__Direction__
Go through the material and write it all out exactly, minus the pictures.

# Start of Given material

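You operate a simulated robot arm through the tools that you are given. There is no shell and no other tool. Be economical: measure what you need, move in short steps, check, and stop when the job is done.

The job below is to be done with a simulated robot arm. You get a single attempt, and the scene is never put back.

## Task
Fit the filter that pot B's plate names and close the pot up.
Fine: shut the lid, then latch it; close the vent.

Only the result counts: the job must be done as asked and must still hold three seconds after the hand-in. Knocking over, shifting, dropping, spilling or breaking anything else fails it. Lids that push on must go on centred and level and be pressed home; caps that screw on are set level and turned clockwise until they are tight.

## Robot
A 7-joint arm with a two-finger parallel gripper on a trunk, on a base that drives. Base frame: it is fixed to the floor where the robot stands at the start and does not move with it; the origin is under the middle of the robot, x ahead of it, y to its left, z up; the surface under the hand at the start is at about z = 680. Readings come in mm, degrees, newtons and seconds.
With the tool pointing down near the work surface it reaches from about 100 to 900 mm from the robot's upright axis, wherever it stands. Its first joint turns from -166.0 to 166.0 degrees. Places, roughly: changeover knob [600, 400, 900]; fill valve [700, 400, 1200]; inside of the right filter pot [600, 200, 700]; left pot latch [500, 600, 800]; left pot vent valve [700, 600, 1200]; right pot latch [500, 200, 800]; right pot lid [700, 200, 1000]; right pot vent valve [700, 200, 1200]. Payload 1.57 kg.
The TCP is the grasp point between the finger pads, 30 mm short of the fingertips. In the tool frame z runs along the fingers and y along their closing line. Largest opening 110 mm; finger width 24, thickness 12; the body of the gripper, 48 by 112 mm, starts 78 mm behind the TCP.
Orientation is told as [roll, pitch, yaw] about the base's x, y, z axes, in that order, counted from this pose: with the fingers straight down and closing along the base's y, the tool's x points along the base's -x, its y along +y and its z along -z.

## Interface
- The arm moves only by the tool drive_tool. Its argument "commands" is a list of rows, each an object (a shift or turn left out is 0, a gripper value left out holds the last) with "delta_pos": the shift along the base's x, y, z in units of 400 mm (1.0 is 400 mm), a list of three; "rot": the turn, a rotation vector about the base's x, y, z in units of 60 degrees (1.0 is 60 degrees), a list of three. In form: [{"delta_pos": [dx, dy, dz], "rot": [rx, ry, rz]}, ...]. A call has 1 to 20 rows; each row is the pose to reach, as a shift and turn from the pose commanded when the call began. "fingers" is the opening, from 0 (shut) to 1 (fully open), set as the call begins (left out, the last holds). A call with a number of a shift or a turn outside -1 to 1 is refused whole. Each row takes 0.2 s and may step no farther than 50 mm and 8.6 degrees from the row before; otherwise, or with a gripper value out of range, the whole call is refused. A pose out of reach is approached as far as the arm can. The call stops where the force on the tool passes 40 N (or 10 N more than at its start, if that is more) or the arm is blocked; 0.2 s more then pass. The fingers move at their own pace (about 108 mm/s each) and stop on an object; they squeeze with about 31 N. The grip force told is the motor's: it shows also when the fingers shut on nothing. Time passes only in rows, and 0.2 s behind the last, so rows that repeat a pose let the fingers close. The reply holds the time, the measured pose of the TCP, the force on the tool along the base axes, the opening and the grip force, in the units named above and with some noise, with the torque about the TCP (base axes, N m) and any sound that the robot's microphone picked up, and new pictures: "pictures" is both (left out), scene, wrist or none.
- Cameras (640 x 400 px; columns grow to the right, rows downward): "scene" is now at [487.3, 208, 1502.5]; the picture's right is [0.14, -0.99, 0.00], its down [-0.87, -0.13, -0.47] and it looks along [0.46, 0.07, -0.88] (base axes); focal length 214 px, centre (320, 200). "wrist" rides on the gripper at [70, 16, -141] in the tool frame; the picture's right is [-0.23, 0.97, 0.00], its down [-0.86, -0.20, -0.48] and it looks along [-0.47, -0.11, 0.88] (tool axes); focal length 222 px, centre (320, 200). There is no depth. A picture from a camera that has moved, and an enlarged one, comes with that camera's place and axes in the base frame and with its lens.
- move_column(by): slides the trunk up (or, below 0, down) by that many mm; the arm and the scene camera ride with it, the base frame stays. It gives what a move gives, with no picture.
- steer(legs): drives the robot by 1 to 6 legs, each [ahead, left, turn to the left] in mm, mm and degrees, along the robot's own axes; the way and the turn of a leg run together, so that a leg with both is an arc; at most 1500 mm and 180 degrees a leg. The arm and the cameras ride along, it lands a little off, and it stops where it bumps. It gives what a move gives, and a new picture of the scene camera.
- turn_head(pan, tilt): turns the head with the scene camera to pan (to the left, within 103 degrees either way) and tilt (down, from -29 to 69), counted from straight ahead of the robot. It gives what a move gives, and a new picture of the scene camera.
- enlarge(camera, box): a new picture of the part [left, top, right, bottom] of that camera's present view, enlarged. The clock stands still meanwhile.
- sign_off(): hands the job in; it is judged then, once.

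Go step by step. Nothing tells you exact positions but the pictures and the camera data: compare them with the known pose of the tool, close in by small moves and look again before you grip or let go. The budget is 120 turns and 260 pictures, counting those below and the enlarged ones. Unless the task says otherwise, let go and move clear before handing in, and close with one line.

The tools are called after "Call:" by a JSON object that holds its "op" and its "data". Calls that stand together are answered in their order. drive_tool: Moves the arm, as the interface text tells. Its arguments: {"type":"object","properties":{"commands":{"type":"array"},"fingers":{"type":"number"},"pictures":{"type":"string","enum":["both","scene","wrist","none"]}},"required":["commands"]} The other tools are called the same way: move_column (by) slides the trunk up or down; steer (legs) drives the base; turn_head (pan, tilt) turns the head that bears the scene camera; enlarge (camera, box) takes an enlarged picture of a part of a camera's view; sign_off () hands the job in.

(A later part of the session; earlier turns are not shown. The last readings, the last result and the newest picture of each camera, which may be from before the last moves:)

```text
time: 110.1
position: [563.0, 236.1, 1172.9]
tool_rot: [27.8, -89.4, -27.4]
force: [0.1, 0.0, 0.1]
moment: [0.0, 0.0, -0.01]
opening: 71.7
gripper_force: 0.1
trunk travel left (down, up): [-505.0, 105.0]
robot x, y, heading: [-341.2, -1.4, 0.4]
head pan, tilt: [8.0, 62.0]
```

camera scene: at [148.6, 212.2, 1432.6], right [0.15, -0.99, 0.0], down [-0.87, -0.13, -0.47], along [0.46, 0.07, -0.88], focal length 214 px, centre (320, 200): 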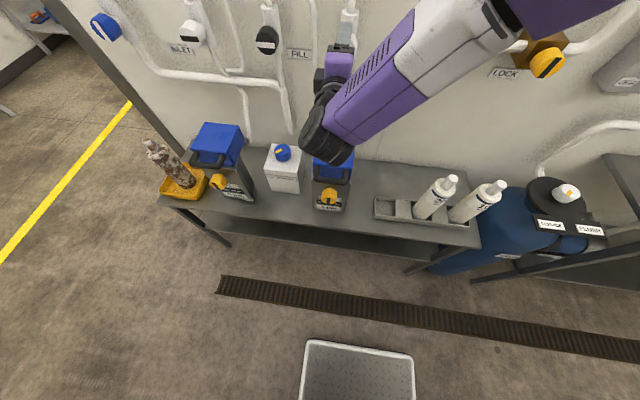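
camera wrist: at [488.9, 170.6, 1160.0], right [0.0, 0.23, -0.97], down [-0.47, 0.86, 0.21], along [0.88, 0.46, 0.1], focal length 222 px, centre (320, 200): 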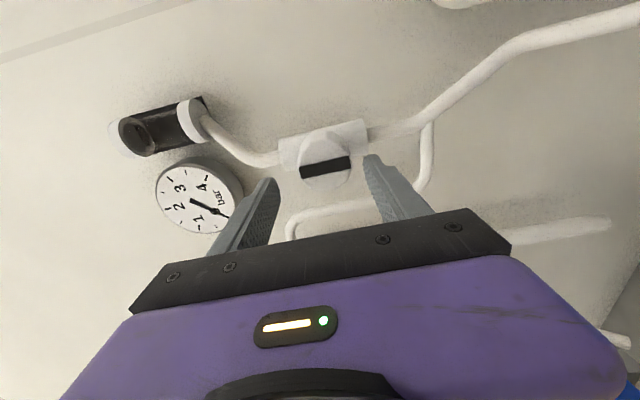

# End of Given material

__Answer in full__
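You operate a simulated robot arm through the tools that you are given. There is no shell and no other tool. Be economical: measure what you need, move in short steps, check, and stop when the job is done.

The job below is to be done with a simulated robot arm. You get a single attempt, and the scene is never put back.

## Task
Fit the filter that pot B's plate names and close the pot up.
Fine: shut the lid, then latch it; close the vent.

Only the result counts: the job must be done as asked and must still hold three seconds after the hand-in. Knocking over, shifting, dropping, spilling or breaking anything else fails it. Lids that push on must go on centred and level and be pressed home; caps that screw on are set level and turned clockwise until they are tight.

## Robot
A 7-joint arm with a two-finger parallel gripper on a trunk, on a base that drives. Base frame: it is fixed to the floor where the robot stands at the start and does not move with it; the origin is under the middle of the robot, x ahead of it, y to its left, z up; the surface under the hand at the start is at about z = 680. Readings come in mm, degrees, newtons and seconds.
With the tool pointing down near the work surface it reaches from about 100 to 900 mm from the robot's upright axis, wherever it stands. Its first joint turns from -166.0 to 166.0 degrees. Places, roughly: changeover knob [600, 400, 900]; fill valve [700, 400, 1200]; inside of the right filter pot [600, 200, 700]; left pot latch [500, 600, 800]; left pot vent valve [700, 600, 1200]; right pot latch [500, 200, 800]; right pot lid [700, 200, 1000]; right pot vent valve [700, 200, 1200]. Payload 1.57 kg.
The TCP is the grasp point between the finger pads, 30 mm short of the fingertips. In the tool frame z runs along the fingers and y along their closing line. Largest opening 110 mm; finger width 24, thickness 12; the body of the gripper, 48 by 112 mm, starts 78 mm behind the TCP.
Orientation is told as [roll, pitch, yaw] about the base's x, y, z axes, in that order, counted from this pose: with the fingers straight down and closing along the base's y, the tool's x points along the base's -x, its y along +y and its z along -z.

## Interface
- The arm moves only by the tool drive_tool. Its argument "commands" is a list of rows, each an object (a shift or turn left out is 0, a gripper value left out holds the last) with "delta_pos": the shift along the base's x, y, z in units of 400 mm (1.0 is 400 mm), a list of three; "rot": the turn, a rotation vector about the base's x, y, z in units of 60 degrees (1.0 is 60 degrees), a list of three. In form: [{"delta_pos": [dx, dy, dz], "rot": [rx, ry, rz]}, ...]. A call has 1 to 20 rows; each row is the pose to reach, as a shift and turn from the pose commanded when the call began. "fingers" is the opening, from 0 (shut) to 1 (fully open), set as the call begins (left out, the last holds). A call with a number of a shift or a turn outside -1 to 1 is refused whole. Each row takes 0.2 s and may step no farther than 50 mm and 8.6 degrees from the row before; otherwise, or with a gripper value out of range, the whole call is refused. A pose out of reach is approached as far as the arm can. The call stops where the force on the tool passes 40 N (or 10 N more than at its start, if that is more) or the arm is blocked; 0.2 s more then pass. The fingers move at their own pace (about 108 mm/s each) and stop on an object; they squeeze with about 31 N. The grip force told is the motor's: it shows also when the fingers shut on nothing. Time passes only in rows, and 0.2 s behind the last, so rows that repeat a pose let the fingers close. The reply holds the time, the measured pose of the TCP, the force on the tool along the base axes, the opening and the grip force, in the units named above and with some noise, with the torque about the TCP (base axes, N m) and any sound that the robot's microphone picked up, and new pictures: "pictures" is both (left out), scene, wrist or none.
- Cameras (640 x 400 px; columns grow to the right, rows downward): "scene" is now at [487.3, 208, 1502.5]; the picture's right is [0.14, -0.99, 0.00], its down [-0.87, -0.13, -0.47] and it looks along [0.46, 0.07, -0.88] (base axes); focal length 214 px, centre (320, 200). "wrist" rides on the gripper at [70, 16, -141] in the tool frame; the picture's right is [-0.23, 0.97, 0.00], its down [-0.86, -0.20, -0.48] and it looks along [-0.47, -0.11, 0.88] (tool axes); focal length 222 px, centre (320, 200). There is no depth. A picture from a camera that has moved, and an enlarged one, comes with that camera's place and axes in the base frame and with its lens.
- move_column(by): slides the trunk up (or, below 0, down) by that many mm; the arm and the scene camera ride with it, the base frame stays. It gives what a move gives, with no picture.
- steer(legs): drives the robot by 1 to 6 legs, each [ahead, left, turn to the left] in mm, mm and degrees, along the robot's own axes; the way and the turn of a leg run together, so that a leg with both is an arc; at most 1500 mm and 180 degrees a leg. The arm and the cameras ride along, it lands a little off, and it stops where it bumps. It gives what a move gives, and a new picture of the scene camera.
- turn_head(pan, tilt): turns the head with the scene camera to pan (to the left, within 103 degrees either way) and tilt (down, from -29 to 69), counted from straight ahead of the robot. It gives what a move gives, and a new picture of the scene camera.
- enlarge(camera, box): a new picture of the part [left, top, right, bottom] of that camera's present view, enlarged. The clock stands still meanwhile.
- sign_off(): hands the job in; it is judged then, once.

Go step by step. Nothing tells you exact positions but the pictures and the camera data: compare them with the known pose of the tool, close in by small moves and look again before you grip or let go. The budget is 120 turns and 260 pictures, counting those below and the enlarged ones. Unless the task says otherwise, let go and move clear before handing in, and close with one line.

The tools are called after "Call:" by a JSON object that holds its "op" and its "data". Calls that stand together are answered in their order. drive_tool: Moves the arm, as the interface text tells. Its arguments: {"type":"object","properties":{"commands":{"type":"array"},"fingers":{"type":"number"},"pictures":{"type":"string","enum":["both","scene","wrist","none"]}},"required":["commands"]} The other tools are called the same way: move_column (by) slides the trunk up or down; steer (legs) drives the base; turn_head (pan, tilt) turns the head that bears the scene camera; enlarge (camera, box) takes an enlarged picture of a part of a camera's view; sign_off () hands the job in.

(A later part of the session; earlier turns are not shown. The last readings, the last result and the newest picture of each camera, which may be from before the last moves:)

```text
time: 110.1
position: [563.0, 236.1, 1172.9]
tool_rot: [27.8, -89.4, -27.4]
force: [0.1, 0.0, 0.1]
moment: [0.0, 0.0, -0.01]
opening: 71.7
gripper_force: 0.1
trunk travel left (down, up): [-505.0, 105.0]
robot x, y, heading: [-341.2, -1.4, 0.4]
head pan, tilt: [8.0, 62.0]
```

camera scene: at [148.6, 212.2, 1432.6], right [0.15, -0.99, 0.0], down [-0.87, -0.13, -0.47], along [0.46, 0.07, -0.88], focal length 214 px, centre (320, 200): 
camera wrist: at [488.9, 170.6, 1160.0], right [0.0, 0.23, -0.97], down [-0.47, 0.86, 0.21], along [0.88, 0.46, 0.1], focal length 222 px, centre (320, 200): 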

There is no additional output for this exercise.